### TEXT EXTRACT
########

People are working for longer and it’s more frequent to have different jobs in one career. What’s more, there’ll be more of us seeing situations with disabilities in accordance with the job involved.

This awareness of the diversity of disabilities and an openness towards others helps us pay more attention to ourselves thanks to awareness-raising within the group and concrete examples encountered in our teams through colleagues.  

The success of our disabilities policy shows that diversity can go hand in hand with collective productivity. 
Indeed, if we see that the level of productivity of an employee with disabilities who enjoys a specially adapted workstation is the same as that of any other employee, why would we not incorporate all forms of diversity? This can only open minds to diversity within our group, whether in regard to age, gender, origin or sexual orientation.

The only factors that count are the skills and mindset of an employee. Econocom’s corporate culture opens up possibilities for all. And beyond acquired skills, what’s most important is a desire and ability to learn, to get involved, to adapt, and to put forward ideas that make a difference.


Training for impact

Improving the durability of hardware:

Product Care Academy

Created by Product Care, our repair centre in Vélizy, this is a training programme run in partnership with schools to train people undergoing retraining or young people who are no longer in the job market in the repair of mobile and IT terminals. Partnerships with schools have enabled us to train and recruit at a time when there is a skills shortage in the repair of mobile and IT hardware - activities developed by Econocom.

40 employees & 7 apprentices at the Product Care Academy for recognised training and a contract offer, encompassing a wide range of profiles from 20 to over 45 years old.


Created by Econocom Factory, this is an IT repair and refurbishing centre in Montpellier: 400 hours of training in modules delivered in-house in collaboration with Pôle Emploi for people undergoing professional retraining (POEI scheme, see box below). Training helps to create local industrial jobs. Recruitment based on the motivation of candidates and not on CVs.

########

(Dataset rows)

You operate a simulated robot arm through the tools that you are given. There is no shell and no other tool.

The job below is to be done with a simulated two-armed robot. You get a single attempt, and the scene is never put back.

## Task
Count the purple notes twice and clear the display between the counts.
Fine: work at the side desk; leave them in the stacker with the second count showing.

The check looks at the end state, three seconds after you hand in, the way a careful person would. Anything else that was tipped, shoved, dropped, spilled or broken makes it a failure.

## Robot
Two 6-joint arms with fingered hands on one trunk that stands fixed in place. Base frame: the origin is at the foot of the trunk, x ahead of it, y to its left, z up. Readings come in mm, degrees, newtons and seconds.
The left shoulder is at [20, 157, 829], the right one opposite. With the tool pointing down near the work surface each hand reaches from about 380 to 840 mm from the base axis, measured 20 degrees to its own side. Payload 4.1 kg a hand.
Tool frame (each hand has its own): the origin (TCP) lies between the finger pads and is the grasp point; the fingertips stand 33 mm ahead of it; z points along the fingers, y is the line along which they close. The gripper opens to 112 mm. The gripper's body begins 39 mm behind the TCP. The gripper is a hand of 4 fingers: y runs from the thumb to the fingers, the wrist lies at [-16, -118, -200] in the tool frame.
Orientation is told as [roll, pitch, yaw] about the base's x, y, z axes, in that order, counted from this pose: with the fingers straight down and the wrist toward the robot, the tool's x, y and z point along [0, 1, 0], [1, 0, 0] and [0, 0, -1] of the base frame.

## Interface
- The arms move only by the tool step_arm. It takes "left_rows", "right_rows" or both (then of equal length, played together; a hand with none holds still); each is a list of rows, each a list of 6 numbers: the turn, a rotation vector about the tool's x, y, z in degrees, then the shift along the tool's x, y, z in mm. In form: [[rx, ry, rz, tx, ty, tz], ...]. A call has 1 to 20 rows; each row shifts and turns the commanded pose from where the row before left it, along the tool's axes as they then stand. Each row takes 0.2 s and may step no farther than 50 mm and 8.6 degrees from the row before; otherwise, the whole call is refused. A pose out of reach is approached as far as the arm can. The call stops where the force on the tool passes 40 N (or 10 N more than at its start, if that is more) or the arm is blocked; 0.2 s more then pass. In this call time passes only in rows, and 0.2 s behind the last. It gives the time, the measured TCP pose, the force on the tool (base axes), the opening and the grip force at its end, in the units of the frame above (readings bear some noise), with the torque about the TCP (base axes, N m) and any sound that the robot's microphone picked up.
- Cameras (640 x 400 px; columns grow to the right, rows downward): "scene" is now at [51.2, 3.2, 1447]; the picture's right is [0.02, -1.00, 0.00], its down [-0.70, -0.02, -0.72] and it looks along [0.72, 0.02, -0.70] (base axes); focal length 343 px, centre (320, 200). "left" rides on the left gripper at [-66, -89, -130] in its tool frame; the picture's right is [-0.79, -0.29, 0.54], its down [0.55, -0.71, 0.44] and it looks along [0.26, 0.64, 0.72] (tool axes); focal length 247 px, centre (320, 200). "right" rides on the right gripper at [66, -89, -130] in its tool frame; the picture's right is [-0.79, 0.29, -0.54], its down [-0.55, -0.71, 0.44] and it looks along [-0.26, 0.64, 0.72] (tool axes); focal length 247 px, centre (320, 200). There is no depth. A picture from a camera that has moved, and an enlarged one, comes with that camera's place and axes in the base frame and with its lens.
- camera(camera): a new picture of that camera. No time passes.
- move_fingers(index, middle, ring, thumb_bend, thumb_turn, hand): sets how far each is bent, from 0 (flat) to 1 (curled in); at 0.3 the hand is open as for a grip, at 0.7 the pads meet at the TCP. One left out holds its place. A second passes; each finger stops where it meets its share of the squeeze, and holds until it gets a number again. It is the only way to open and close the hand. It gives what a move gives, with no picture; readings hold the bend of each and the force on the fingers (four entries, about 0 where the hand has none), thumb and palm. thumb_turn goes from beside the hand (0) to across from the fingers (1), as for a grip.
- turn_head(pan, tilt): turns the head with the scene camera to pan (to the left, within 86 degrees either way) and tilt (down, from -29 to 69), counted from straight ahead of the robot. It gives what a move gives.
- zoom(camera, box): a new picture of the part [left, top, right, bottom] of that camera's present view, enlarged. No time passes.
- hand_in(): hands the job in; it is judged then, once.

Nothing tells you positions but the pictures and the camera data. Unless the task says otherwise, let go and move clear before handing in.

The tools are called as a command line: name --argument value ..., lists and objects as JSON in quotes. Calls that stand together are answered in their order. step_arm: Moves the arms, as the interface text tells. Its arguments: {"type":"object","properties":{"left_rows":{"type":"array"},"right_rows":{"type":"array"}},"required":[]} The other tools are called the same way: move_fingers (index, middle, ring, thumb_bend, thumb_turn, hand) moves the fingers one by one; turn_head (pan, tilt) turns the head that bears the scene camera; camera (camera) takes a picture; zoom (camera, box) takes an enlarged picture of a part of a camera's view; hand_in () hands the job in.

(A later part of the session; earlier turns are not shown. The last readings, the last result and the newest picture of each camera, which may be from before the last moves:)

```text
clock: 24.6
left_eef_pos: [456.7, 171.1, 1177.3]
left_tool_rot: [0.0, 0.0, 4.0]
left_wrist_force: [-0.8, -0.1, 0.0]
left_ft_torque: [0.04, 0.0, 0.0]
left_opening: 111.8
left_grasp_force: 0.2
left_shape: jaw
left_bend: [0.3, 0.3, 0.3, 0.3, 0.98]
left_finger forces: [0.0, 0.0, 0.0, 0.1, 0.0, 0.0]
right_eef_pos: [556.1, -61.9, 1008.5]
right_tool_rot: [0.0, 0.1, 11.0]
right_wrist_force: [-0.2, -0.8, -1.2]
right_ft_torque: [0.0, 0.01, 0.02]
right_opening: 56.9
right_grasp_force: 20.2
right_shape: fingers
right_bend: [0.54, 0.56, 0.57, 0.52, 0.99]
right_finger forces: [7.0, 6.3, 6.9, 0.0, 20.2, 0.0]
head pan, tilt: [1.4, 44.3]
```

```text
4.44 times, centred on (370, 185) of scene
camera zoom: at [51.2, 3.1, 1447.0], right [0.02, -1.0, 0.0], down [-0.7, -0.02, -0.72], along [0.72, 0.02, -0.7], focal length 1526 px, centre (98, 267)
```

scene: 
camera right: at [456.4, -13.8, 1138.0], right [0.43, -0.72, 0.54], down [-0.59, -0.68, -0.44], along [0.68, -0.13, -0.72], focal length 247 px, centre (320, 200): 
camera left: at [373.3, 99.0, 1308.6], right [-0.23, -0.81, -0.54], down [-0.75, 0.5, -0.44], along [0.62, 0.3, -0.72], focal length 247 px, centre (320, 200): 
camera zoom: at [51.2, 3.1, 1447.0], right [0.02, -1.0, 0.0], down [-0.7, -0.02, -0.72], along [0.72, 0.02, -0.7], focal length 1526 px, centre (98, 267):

########

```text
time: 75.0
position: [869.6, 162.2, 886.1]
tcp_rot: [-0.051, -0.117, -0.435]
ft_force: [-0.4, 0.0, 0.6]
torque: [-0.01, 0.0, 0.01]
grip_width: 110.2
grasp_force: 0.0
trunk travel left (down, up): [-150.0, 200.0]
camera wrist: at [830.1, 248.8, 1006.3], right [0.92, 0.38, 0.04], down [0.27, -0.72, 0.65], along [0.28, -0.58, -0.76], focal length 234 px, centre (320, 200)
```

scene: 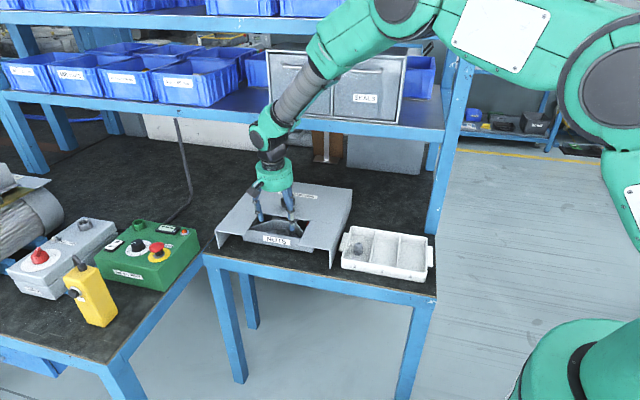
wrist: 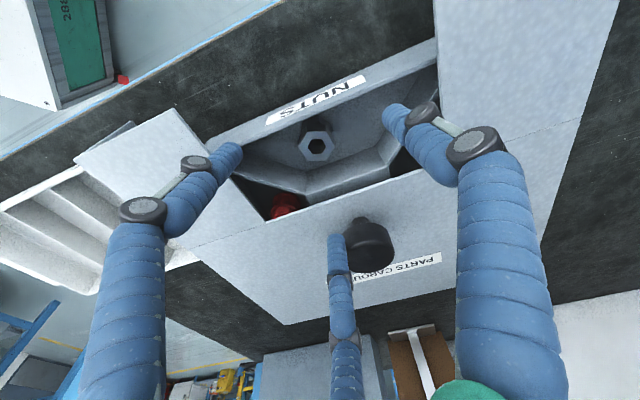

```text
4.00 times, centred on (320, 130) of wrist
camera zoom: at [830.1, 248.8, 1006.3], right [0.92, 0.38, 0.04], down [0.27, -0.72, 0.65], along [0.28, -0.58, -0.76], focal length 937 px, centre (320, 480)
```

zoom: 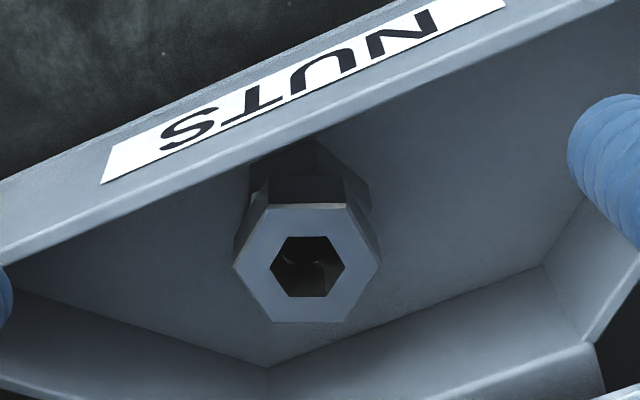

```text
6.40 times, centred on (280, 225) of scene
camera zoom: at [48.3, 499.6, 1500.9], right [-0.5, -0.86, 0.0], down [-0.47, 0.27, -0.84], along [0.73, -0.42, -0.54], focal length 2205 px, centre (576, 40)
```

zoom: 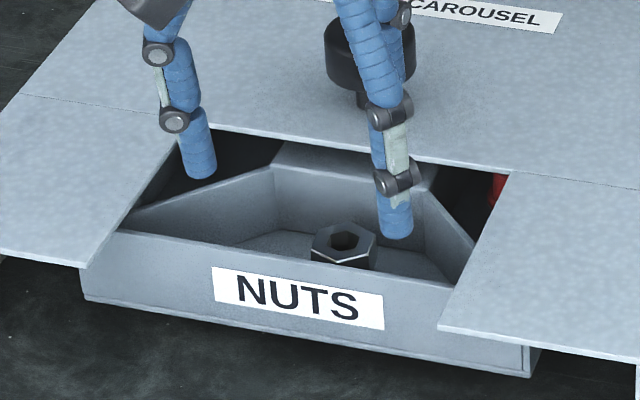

########

### SET PROBLEM
In the text extract, find "Created by Product" and reproduce everything up to and including "developed by Econocom.".

### TASK RESULT
Created by Product Care, our repair centre in Vélizy, this is a training programme run in partnership with schools to train people undergoing retraining or young people who are no longer in the job market in the repair of mobile and IT terminals. Partnerships with schools have enabled us to train and recruit at a time when there is a skills shortage in the repair of mobile and IT hardware - activities developed by Econocom.